In the United Kingdom, the Prime Minister’s aides announce that he’d challenge the Queen to dismiss him in the event of a vote of no confidence in Parliament. In the United States, the President’s counsel denies the House of Representative the right to investigate his misconduct. Both, Johnson and Trump, are hardly trying to keep up the appearance of constitutional justification while going out of their way to show that they are prepared to throw what has so far generally and beyond all political preferences and sympathies been held for binding constitutional law right out of the window.
Politics of the finger
The impeachment procedure initiated by the Democrat-dominated House against President Donald Trump consists of two parts, roughly comparable to preliminary proceedings and trial in criminal law: The House of Representatives plays the role of the public prosecutor, issuing subpoenas, interviewing witnesses etc., and once it is satisfied that there is sufficient evidence to go to trial, it decides to bring charges. The Senate’s role, on the other hand, is hold a trial and to decide if there is indeed sufficient evidence to prove the guilt of the impeached. This division of labour has its roots in ancient English common law, long obsolete in the meantime, according to which the House of Commons will indict devious members of Her Majesty’s Government, but passing judgment is reserved to the House of Lords. A two-thirds majority is required in the Senate for a guilty verdict which provides some protection against the use of this procedure as a mere political cudgel. (All this in theory, at least.)
Like any prosecutor’s office, the House majority takes a considerable risk if it decides to impeach. If they fail to get a conviction, that is a defeat for which there will be a political price to pay, as the Republicans found out after the collapse of their impeachment trial against Bill Clinton. Thus, there is a robust incentive to initiate this procedure only if there is hope for a dynamic which will ultimately bring the political camps together in the course of the investigation to form some sort of a non-partisan opposition towards the exposed and mortified President. Whether or not that is likely to succeed with Republicans in their current state seems rather doubtful, of course, but to find out and kick that dynamic off the House must start to investigate first, which is what they are doing and what the eight-page letter of Trump’s lawyer Pat Cipollone to Nancy Pelosi and her committee chairmen is about, in which he describes the investigation as a violation of “fundamental fairness and constitutionally mandated due process” and announces that Trump will neither cooperate with the investigation himself nor allow his administration to do so.
The argument of Trump’s lawyer, if you like to call it that, is that the impeachment investigation was not initiated by a majority vote, and the defendant was deprived of the possibility of questioning the witnesses themselves. It does not take much to see that a majority decision is the end and not the beginning of the impeachment investigation and that cross examinations are part of the trial before the Senate but not of the preliminary proceedings by the House.
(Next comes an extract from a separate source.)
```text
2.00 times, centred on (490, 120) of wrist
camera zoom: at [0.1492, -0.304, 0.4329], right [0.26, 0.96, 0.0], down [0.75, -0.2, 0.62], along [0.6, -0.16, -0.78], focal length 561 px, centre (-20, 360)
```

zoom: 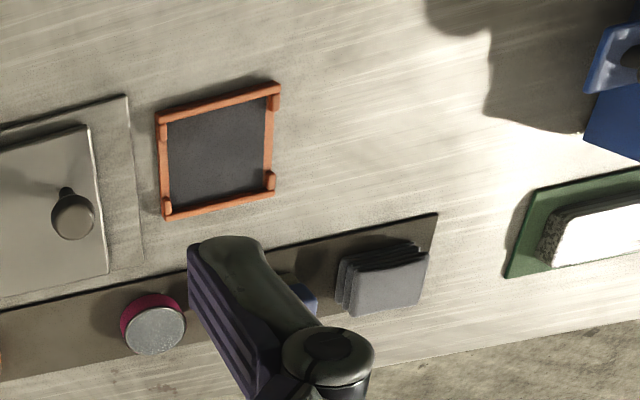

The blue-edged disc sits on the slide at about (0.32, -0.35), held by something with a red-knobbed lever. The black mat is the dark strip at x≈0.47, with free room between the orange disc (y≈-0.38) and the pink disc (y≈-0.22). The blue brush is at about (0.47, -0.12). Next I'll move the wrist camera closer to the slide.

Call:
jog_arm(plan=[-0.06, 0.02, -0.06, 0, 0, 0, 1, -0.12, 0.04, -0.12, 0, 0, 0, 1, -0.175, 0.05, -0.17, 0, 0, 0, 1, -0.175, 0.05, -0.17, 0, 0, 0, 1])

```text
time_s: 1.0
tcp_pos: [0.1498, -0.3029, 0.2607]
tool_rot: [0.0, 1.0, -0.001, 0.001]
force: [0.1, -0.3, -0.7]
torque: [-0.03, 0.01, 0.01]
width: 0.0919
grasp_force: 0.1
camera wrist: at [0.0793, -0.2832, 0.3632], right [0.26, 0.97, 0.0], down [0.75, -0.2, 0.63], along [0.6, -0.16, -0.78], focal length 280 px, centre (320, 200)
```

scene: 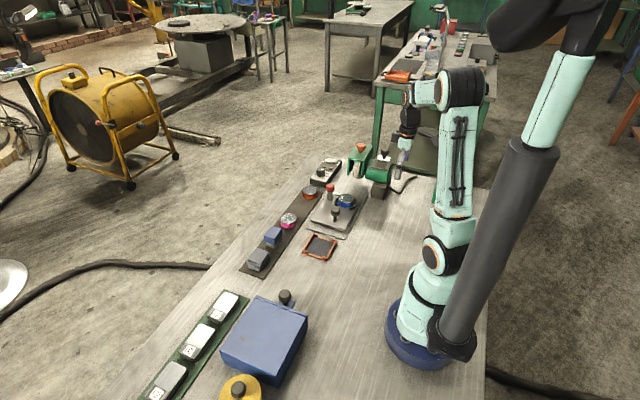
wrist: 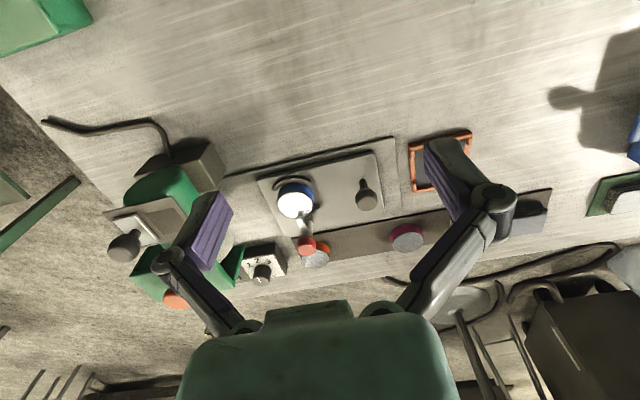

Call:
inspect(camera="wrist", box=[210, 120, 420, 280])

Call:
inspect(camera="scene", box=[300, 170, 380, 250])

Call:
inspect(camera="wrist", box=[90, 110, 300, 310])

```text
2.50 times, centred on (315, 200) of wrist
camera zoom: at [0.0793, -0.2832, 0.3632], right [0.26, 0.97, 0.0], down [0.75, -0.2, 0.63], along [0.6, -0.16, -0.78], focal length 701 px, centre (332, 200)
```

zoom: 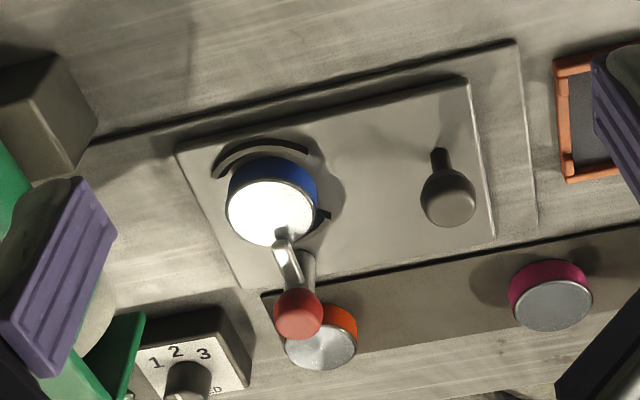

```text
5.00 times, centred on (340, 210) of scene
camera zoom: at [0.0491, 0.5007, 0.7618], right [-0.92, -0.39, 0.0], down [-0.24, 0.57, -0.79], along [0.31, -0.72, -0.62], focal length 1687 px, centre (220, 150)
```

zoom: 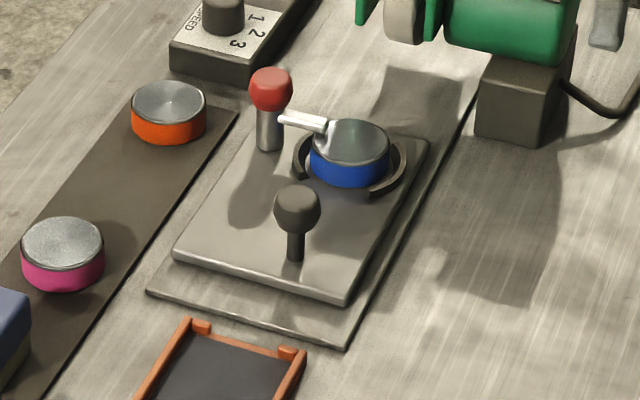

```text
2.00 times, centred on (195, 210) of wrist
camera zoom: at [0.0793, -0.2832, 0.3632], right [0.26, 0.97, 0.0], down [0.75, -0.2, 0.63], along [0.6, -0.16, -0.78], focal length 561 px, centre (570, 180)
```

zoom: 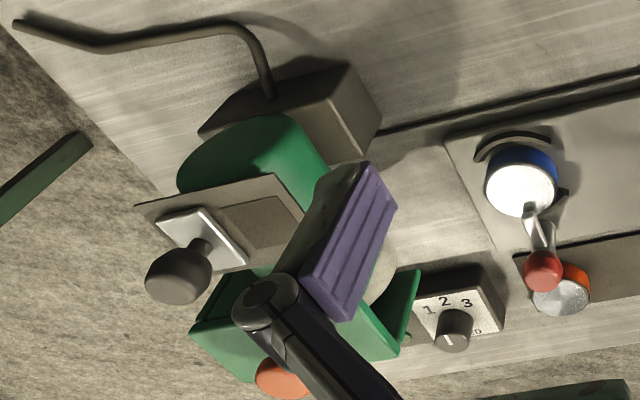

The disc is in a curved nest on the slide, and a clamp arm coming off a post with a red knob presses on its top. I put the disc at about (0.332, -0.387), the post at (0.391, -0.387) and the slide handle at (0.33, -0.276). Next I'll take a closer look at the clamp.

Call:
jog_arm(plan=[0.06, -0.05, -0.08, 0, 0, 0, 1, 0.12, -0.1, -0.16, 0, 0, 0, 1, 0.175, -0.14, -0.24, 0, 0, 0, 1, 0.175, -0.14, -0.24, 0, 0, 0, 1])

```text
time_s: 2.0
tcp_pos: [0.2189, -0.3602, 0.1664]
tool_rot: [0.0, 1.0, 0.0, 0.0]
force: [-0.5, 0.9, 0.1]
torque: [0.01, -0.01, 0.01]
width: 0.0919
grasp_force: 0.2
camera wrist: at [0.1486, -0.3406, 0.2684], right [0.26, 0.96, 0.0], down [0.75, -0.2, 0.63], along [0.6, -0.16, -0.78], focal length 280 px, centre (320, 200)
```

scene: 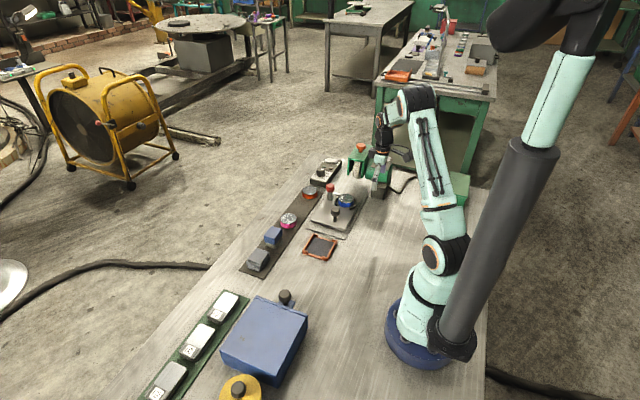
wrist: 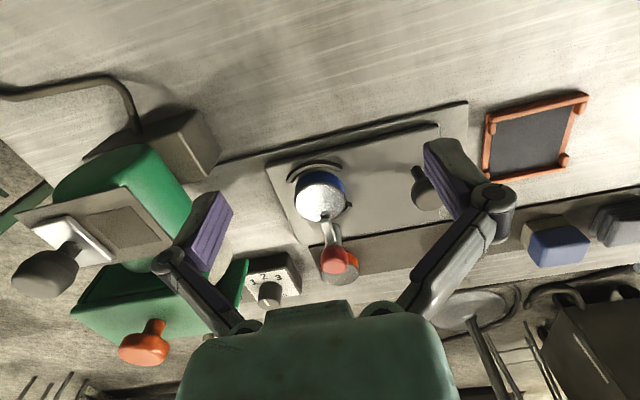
Trump’s lawyer, however, declares the whole impeachment investigation “invalid”. If the President got away with that, and on such a flimsy basis, the constitutional damage would obviously be tremendous. In a presidential system where the executive does not depend on the confidence of the people’s representatives in Parliament, an impeachment trial is the only democratically innocuous way to get rid of a criminal but nevertheless democratically elected president.
“Sack me if you dare!”
In the United Kingdom, impeachment has become uncommon since the middle of the 19th century because the British Parliament can get rid of the Prime Minister at any time by political means: if need be, a vote of no confidence against him and vote of confidence for his successor is all it takes to make him go away. Or that’s what people thought.
In fact, it turns out, it is remarkably difficult to get rid of an unwanted Prime Minister who is unwilling to shove off by himself. The UK had already discovered this under Theresa May: After an internal attempt to overthrow her had failed in December 2018, the Tories’ party regulations banned any further attempt for a year. Had she been as unshameable as Boris Johnson and not resigned herself in the end, maybe she would still be in Nr 10 today.
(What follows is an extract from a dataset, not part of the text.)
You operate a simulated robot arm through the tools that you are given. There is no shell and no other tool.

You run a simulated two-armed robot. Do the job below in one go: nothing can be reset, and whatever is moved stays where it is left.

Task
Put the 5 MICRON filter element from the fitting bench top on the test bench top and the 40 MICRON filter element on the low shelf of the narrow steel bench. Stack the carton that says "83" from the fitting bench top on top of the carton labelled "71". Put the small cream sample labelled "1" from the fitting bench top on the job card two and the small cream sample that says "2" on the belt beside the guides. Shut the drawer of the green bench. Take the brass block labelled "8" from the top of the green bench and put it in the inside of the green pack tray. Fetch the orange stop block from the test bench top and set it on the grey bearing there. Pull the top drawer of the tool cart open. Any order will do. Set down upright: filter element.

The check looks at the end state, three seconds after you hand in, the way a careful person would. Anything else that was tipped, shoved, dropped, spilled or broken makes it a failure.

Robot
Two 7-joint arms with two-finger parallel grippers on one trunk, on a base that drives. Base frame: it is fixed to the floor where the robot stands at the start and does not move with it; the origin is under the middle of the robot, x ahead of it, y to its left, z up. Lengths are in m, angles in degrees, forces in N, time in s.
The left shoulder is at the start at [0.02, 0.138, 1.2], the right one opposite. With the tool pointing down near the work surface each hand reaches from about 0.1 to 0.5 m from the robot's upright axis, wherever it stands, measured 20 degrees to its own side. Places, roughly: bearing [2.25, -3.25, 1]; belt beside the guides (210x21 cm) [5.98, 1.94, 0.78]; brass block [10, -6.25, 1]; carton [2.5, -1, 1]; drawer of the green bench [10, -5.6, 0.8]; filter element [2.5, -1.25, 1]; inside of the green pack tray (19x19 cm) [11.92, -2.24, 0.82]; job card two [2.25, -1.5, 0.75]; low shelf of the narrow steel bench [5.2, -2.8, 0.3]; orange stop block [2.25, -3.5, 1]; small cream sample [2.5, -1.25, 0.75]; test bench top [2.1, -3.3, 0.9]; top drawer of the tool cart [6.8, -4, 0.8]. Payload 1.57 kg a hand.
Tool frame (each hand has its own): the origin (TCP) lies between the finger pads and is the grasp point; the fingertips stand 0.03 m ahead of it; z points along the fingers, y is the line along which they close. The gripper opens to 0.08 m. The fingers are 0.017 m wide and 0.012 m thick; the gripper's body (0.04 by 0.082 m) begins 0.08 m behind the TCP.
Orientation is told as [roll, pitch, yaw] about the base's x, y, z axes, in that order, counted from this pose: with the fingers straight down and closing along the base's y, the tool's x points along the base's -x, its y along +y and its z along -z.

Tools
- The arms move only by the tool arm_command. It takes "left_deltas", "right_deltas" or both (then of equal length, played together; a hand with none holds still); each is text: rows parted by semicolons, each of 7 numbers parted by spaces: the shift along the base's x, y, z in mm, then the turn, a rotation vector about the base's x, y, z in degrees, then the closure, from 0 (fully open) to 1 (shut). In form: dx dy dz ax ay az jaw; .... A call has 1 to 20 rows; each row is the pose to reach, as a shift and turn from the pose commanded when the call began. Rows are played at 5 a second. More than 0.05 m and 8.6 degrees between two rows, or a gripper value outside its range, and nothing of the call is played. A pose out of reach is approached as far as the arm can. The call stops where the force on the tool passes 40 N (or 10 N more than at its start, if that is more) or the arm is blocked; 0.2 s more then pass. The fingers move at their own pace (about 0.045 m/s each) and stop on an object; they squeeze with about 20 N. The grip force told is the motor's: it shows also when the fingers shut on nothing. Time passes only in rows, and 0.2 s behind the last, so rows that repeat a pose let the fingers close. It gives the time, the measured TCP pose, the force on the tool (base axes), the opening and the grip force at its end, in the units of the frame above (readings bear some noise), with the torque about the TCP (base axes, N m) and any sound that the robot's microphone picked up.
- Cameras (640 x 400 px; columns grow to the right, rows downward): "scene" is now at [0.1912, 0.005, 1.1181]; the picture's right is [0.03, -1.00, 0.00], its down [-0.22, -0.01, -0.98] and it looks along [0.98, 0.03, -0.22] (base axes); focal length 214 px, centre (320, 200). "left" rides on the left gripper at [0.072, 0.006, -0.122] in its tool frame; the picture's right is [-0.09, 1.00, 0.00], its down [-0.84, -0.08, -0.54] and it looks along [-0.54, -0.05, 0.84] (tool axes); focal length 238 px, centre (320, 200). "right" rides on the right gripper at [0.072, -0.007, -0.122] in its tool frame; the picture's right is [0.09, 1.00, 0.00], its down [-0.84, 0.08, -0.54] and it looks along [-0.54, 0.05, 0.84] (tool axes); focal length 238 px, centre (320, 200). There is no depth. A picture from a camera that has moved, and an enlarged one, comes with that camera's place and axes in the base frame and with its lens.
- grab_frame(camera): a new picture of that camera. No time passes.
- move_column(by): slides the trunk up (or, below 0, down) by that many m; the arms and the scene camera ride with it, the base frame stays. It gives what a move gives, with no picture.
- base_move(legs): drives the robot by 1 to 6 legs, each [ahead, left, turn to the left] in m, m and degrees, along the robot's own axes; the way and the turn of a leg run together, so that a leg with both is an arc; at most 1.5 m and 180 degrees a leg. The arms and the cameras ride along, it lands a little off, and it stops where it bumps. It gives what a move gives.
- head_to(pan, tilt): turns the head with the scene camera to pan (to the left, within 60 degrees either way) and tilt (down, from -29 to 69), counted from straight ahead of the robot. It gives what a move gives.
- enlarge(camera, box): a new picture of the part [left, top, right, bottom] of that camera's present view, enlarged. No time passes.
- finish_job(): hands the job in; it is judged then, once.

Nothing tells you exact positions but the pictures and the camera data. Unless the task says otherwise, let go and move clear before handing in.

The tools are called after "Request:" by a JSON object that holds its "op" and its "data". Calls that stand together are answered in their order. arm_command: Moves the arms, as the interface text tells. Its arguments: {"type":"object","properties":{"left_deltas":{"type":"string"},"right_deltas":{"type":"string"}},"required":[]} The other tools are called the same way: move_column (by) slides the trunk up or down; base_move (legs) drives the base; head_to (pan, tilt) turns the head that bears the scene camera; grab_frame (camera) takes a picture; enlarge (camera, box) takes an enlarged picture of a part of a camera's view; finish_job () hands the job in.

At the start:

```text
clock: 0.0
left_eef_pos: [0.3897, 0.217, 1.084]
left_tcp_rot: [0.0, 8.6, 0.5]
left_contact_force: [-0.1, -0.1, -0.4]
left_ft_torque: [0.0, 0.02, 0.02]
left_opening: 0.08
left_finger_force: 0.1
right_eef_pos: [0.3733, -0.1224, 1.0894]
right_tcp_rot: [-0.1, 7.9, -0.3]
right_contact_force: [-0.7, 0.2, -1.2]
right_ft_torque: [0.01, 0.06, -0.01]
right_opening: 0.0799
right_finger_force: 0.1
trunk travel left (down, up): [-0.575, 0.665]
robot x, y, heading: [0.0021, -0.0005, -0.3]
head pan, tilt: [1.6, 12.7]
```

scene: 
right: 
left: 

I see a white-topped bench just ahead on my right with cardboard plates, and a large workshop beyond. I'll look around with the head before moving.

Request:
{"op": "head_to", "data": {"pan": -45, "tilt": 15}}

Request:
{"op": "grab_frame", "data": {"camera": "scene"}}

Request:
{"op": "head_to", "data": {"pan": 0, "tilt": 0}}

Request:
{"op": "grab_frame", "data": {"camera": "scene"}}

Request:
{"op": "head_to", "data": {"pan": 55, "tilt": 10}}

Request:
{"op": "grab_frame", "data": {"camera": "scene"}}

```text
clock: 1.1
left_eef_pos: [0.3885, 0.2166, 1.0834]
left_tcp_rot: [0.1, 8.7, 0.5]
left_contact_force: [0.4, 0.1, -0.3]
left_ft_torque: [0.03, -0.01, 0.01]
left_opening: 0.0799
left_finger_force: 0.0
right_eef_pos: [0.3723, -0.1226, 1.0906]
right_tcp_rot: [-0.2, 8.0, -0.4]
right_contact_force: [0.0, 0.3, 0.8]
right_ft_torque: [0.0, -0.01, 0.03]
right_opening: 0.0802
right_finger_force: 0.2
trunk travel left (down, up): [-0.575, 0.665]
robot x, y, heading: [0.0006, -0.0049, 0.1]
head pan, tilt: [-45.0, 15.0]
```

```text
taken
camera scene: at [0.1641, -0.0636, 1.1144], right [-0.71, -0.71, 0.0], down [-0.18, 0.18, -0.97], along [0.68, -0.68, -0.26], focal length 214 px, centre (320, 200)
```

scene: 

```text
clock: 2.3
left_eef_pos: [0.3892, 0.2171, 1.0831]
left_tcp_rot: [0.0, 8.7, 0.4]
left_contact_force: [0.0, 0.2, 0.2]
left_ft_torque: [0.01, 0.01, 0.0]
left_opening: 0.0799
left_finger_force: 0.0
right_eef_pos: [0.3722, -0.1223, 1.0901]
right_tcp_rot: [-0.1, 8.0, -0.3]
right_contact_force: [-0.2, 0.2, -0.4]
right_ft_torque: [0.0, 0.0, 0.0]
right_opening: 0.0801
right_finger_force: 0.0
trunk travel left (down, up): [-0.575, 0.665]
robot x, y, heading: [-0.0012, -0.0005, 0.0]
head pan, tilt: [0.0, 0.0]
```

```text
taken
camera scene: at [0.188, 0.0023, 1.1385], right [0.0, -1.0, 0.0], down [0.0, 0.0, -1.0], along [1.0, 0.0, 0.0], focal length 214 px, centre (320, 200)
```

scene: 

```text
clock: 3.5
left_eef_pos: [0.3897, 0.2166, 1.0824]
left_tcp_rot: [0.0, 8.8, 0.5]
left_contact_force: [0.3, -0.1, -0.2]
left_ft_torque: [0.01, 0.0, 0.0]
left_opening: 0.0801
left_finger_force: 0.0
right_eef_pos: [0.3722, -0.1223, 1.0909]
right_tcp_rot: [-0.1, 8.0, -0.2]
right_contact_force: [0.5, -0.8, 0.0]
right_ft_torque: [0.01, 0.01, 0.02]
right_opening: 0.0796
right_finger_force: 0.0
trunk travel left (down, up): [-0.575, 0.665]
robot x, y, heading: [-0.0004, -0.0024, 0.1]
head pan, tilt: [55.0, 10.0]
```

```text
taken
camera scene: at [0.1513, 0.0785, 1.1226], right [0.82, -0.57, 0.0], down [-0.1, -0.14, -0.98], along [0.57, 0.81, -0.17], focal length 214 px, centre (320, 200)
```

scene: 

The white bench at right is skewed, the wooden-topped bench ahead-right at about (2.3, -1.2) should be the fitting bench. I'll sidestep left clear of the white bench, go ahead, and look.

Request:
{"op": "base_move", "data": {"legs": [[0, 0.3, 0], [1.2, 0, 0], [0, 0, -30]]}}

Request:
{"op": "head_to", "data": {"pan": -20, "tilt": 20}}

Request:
Perhaps all that swashbuckling braggadocio Johnson and his people went to such pains to display last weekend – that he’ll challenge the queen to sack him if she dares; that even with a new transitory government in place he’d just squat in 10 Downing Street, that the police would have to come and drag him out of there, etc. – was mostly about keeping his hard-core Brexiteer followers happy and not to be taken at face value. But even in that case, to make such an announcement is already causing immense constitutional damage. Above all, it damages the Queen. Her function as the supreme hook the entire weight of the state is suspended from depends existentially on the fact that she will never ever have to take responsibility for any political decision of her own. Well, madam, Boris Johnson is telling his 93-year-old hostage: in deciding to sack me, Her Majesty unfortunately does not have a prime minister supported by a parliamentary majority at her side who relieves her of the political responsibility for that. Quite an awful situation to be in, isn’t it? Such a beautiful crown she wears on her head. We wouldn’t want anything to happen to it, do we? For that alone he’d have deserved to be impeached unconscious.
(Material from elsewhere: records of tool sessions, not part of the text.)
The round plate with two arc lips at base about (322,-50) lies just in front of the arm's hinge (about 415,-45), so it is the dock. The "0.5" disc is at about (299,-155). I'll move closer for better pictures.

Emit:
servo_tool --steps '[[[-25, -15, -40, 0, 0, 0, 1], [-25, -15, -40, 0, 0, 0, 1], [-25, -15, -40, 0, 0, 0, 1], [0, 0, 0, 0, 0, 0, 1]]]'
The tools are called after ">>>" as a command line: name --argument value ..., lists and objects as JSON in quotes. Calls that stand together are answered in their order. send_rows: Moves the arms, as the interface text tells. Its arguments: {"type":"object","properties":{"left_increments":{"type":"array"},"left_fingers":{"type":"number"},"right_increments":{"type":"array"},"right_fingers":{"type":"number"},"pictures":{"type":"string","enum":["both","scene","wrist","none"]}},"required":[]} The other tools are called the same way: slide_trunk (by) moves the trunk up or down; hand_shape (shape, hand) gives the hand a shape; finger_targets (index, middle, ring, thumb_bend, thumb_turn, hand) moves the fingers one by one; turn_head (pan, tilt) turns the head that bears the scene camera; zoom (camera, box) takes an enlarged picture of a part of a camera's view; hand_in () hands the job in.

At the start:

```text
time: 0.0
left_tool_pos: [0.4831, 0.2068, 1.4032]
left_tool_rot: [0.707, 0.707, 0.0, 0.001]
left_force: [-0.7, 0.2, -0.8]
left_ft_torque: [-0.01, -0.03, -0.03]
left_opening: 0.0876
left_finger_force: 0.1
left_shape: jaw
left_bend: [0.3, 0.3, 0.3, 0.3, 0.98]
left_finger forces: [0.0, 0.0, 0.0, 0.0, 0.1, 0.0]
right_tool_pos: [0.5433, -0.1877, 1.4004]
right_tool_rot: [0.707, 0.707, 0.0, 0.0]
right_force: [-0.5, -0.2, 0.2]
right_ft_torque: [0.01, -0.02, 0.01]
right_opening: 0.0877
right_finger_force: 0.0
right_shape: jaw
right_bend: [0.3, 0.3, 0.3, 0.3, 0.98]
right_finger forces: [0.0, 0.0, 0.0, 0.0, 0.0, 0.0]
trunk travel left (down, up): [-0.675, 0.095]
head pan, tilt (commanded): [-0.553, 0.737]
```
Legally, as JEFF KING shows, the queen would be on safe ground if she did boot him out. The Fixed Term Parliaments Act, Section 2, stipulates that Parliament can elect a new government within 14 days of a vote of no confidence in order to avoid early elections. This rule would be frustrated if Johnson could simply refuse to leave. And against that you could go to court. Then, of course, Johnson would have achieved what he wants in the first place: that the police carries him out of office and he could then blame the opposition all the more effectively for the absence of Brexit after 31 October, and mount his surfboard and ride the inevitable huge wave of frustration and indignation all the way right back into his old office in 10 Downing Street.
The noble duty
Next week it will be decided whether Boris Johnson will get a deal after all and the UK will finally leave the EU in an orderly manner. At the moment there are rather encouraging signals from London and Dublin, but I won’t believe in the existence of the deal until I see it. If there is none, the Benn Act requires Johnson to apply by 19 October for an extension of the negotiating deadline to 31 January 2020, which might give a possible transitional government time to initiate a second referendum or even to revoke the Brexit notification altogether. If Johnson does not comply with that duty the Scottish Court of Sessions might do it for him, using a very special feature of Scottish law with goes by the lovely name nobile officium. Last Wednesday, the court did not dismiss a motion to this effect out of hand, at least, but postponed the decision until 21 October.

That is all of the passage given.